## DIRECTIVE
Copy each line of the data below with the word "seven".

## GIVEN DATA
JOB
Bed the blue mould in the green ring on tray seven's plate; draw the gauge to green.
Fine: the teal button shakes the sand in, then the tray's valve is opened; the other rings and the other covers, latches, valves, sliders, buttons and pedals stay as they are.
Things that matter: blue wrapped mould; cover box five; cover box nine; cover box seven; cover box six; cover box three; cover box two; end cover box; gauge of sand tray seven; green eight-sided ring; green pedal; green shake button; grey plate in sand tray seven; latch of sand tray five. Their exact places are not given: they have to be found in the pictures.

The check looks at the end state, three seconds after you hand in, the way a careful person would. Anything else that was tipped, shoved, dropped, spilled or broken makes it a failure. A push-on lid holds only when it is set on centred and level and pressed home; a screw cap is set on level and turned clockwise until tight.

## SOLUTION
Bed the blue mould in the green ring on tray seven's plate; draw the gauge to green.
Things that matter: blue wrapped mould; cover box five; cover box nine; cover box seven; cover box six; cover box three; cover box two; end cover box; gauge of sand tray seven; green eight-sided ring; green pedal; green shake button; grey plate in sand tray seven; latch of sand tray five. Their exact places are not given: they have to be found in the pictures.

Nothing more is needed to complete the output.